2015-06-02
1 小时 15 分钟Michael Cunningham joins Deborah Treisman to read and discuss Harold Brodkey’s “Dumbness Is Everything,” from a 1996 issue of the magazine.
This is the New Yorker fiction podcast from the New Yorker magazine.
I'm Deborah Treisman, fiction editor at the New Yorker.
Each month we invite a writer to choose a story from the magazine's archives to read and discuss.
This month we're going to hear Harold Brodke's story, dumbness is everything, which was published in the New Yorker in 1996.
When the car stopped, when the motor vibration and noise stopped and the wheels were still, the drunkenness shufflingly bulged and was dizzying more than before.
It pulsed in my head, stung my eyes, and rang.

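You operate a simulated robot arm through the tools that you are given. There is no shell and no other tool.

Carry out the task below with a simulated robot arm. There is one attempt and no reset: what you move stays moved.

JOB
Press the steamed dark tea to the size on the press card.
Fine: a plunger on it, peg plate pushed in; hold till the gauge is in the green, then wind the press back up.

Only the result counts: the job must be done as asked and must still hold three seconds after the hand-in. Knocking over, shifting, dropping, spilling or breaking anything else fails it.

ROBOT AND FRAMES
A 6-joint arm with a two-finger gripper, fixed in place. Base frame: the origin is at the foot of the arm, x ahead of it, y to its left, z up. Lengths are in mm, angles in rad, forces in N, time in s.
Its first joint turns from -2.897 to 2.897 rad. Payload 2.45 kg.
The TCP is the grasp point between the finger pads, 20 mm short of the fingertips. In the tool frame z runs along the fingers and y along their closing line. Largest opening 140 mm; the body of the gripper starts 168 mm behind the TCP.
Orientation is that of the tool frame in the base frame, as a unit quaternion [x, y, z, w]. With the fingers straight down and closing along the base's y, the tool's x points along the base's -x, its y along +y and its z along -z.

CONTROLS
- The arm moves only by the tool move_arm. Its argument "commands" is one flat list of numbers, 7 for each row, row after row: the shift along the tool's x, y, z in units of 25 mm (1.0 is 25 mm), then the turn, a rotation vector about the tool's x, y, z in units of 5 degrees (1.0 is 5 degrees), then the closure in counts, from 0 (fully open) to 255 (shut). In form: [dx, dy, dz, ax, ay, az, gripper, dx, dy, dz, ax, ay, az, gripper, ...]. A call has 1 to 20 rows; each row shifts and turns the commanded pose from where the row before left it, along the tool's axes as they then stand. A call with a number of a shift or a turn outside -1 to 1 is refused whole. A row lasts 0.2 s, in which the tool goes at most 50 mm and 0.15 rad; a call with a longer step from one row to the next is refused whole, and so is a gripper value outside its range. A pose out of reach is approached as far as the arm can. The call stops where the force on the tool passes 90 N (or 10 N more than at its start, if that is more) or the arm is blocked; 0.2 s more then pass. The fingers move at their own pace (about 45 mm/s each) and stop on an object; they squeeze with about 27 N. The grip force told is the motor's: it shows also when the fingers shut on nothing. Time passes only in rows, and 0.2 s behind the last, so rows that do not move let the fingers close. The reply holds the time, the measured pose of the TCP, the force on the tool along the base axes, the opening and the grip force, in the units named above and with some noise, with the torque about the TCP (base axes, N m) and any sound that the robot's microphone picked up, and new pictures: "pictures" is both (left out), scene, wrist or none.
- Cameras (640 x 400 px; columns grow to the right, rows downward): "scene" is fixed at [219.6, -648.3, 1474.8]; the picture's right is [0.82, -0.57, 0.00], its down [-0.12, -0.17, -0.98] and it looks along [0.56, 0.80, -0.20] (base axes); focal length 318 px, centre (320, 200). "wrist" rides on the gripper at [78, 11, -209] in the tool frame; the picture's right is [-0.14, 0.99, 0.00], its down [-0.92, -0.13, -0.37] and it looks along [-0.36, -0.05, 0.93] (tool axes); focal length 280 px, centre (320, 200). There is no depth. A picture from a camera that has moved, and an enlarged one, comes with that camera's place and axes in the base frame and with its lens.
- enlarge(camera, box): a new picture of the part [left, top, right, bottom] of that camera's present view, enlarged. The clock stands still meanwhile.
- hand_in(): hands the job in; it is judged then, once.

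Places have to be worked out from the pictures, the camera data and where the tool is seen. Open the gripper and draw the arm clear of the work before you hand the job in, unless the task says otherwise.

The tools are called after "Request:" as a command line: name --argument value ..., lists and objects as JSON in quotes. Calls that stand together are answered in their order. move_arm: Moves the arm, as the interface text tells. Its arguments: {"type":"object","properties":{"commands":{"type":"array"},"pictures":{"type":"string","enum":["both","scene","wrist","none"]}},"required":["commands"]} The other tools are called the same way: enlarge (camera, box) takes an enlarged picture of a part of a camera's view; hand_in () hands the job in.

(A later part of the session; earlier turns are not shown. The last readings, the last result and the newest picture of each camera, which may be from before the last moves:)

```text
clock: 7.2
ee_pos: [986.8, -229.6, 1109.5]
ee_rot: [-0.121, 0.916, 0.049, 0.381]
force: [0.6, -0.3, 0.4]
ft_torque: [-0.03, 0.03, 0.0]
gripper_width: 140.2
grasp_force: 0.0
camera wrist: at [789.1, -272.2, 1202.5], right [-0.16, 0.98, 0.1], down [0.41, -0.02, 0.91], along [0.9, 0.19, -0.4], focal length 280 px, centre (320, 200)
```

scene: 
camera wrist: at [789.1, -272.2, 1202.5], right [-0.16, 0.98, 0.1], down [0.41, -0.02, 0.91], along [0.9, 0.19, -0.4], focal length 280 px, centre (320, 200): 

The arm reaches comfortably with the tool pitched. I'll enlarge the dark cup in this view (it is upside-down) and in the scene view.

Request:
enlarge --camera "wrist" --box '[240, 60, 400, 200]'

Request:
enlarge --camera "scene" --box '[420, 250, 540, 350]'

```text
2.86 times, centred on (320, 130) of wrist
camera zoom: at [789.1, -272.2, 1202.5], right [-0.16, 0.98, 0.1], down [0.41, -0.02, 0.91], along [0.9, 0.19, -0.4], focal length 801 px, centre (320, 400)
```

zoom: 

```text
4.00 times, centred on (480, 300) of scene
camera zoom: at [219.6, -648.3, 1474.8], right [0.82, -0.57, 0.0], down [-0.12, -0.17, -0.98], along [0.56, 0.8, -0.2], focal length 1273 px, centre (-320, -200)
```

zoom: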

The story was chosen by Michael Cunningham, who is the author of seven novels, including the hours and last years, the Snow Queen.
His own fiction first appeared in the New Yorker in 1988.
Hi, Michael.
Hello, Deborah.
So dumbness is everything is one of the last things that Brodke wrote before he died in 1996, and it was published posthumously in the magazine a few months later.
Why did you choose this story?
For several reasons.
I knew Harold.
I not only knew Harold, he was a hero of mine when I was in school.
Let's just say, was I the kind of kid who would call you at midnight and read you a long passage of Harold Brodke whether you wanted to hear it or not?
Yes, I was.
And years pass, calendar pages flipped, seasons change, and I met him and got to know him and knew him somewhat through his illness and his demise.
It is, as I think everyone will soon understand, a slightly unorthodox choice.
It's kind of extreme in many ways, but that is part of what drew me to it.